The real constraint is fiduciary interpretation. Common law jurisdictions, particularly the United Kingdom and its Commonwealth derivatives, have built up decades of case law around trustee duty. The dominant reading, still influential despite some softening in recent regulatory guidance, is that trustees must prioritise financial returns and cannot sacrifice them for non-financial goals without explicit authorisation. Voting for a resolution that a court might later characterise as sacrificing returns, even if the long-term case for it is compelling, exposes trustees to personal liability. The exposure is asymmetric in a way that the system has never adequately addressed: the trustee who voted for a resolution that later correlates with a bad quarter faces questions; the trustee who voted against it does not.

This asymmetry is the crust that builds up inside the system over time, hardening incrementally, until the fund's voting record looks like institutional indifference even when it isn't.

Think of two fund members who retired in the same year from the same employer, both drawing pensions from the same scheme. One spent her career on the fund's finance committee and understands exactly why the fund votes the way it does. The other spent his career on the shop floor and assumes the fund is simply in the pocket of corporate management. Both are reading the same voting record. Only one knows that the structure, not the sentiment, is doing most of the work.

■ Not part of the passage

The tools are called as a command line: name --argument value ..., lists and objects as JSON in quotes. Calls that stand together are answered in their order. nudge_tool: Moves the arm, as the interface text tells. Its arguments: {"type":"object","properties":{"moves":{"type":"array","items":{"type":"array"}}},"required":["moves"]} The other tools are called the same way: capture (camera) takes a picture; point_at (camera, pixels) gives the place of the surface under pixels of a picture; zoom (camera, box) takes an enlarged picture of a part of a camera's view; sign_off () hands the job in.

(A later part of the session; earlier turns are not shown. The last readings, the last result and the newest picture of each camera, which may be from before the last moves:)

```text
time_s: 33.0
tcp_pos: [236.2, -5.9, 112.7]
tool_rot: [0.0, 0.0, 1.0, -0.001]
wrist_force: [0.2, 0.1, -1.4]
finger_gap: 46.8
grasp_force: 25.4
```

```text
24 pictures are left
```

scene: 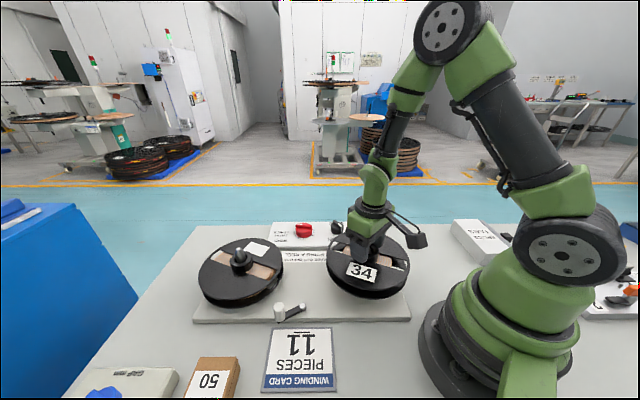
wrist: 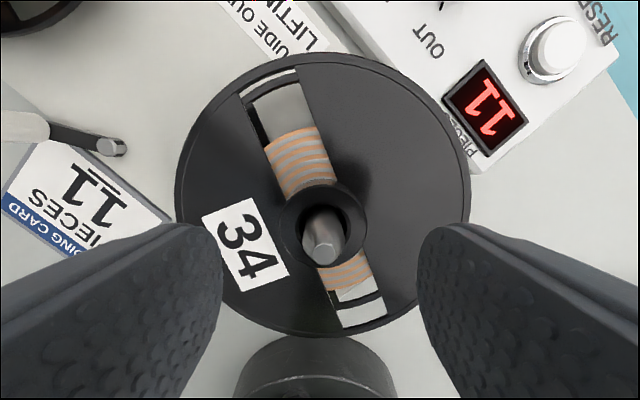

The lever that most beneficiaries don't know exists

Trust deeds can be amended. Investment mandates can be rewritten to explicitly authorise trustees to consider long-term systemic risks, including environmental and social ones, as financially material factors. Several large sovereign wealth funds and a handful of public pension schemes have done exactly this, giving their governance teams the documented authorisation they need to vote yes on resolutions that a more restrictive mandate would have ruled out.

The United Kingdom's Law Commission produced guidance clarifying that trustees are not legally prohibited from considering environmental, social and governance factors, provided they believe those factors are financially relevant. That clarification mattered. It did not automatically change fund behaviour, because changing behaviour requires trustees to update their internal policies and then defend those policies to sponsors who may be risk-averse in their own right. Guidance, in other words, is not the same as permission when the people who need to act are still waiting for someone else to go first.

Here is the question worth sitting with: if you are a member of a pension scheme, do you actually know whether your fund's voting policy has been updated since the era when systemic risk was not considered a financial matter?

You almost certainly have a route, through member-nominated trustees or a formal complaints process, to ask how the fund's voting policy is authorised in its governing documents. A trust deed that still defaults to a narrow financial-returns-only framing, with no reference to systemic risk, is a document written in a different era and preserved by institutional inertia rather than legal necessity.

The resolutions that keep failing at AGMs are not always failing because fund managers disagree with them. They are failing because nobody updated the paperwork. That is a correctable problem, which is precisely what makes it so difficult to forgive.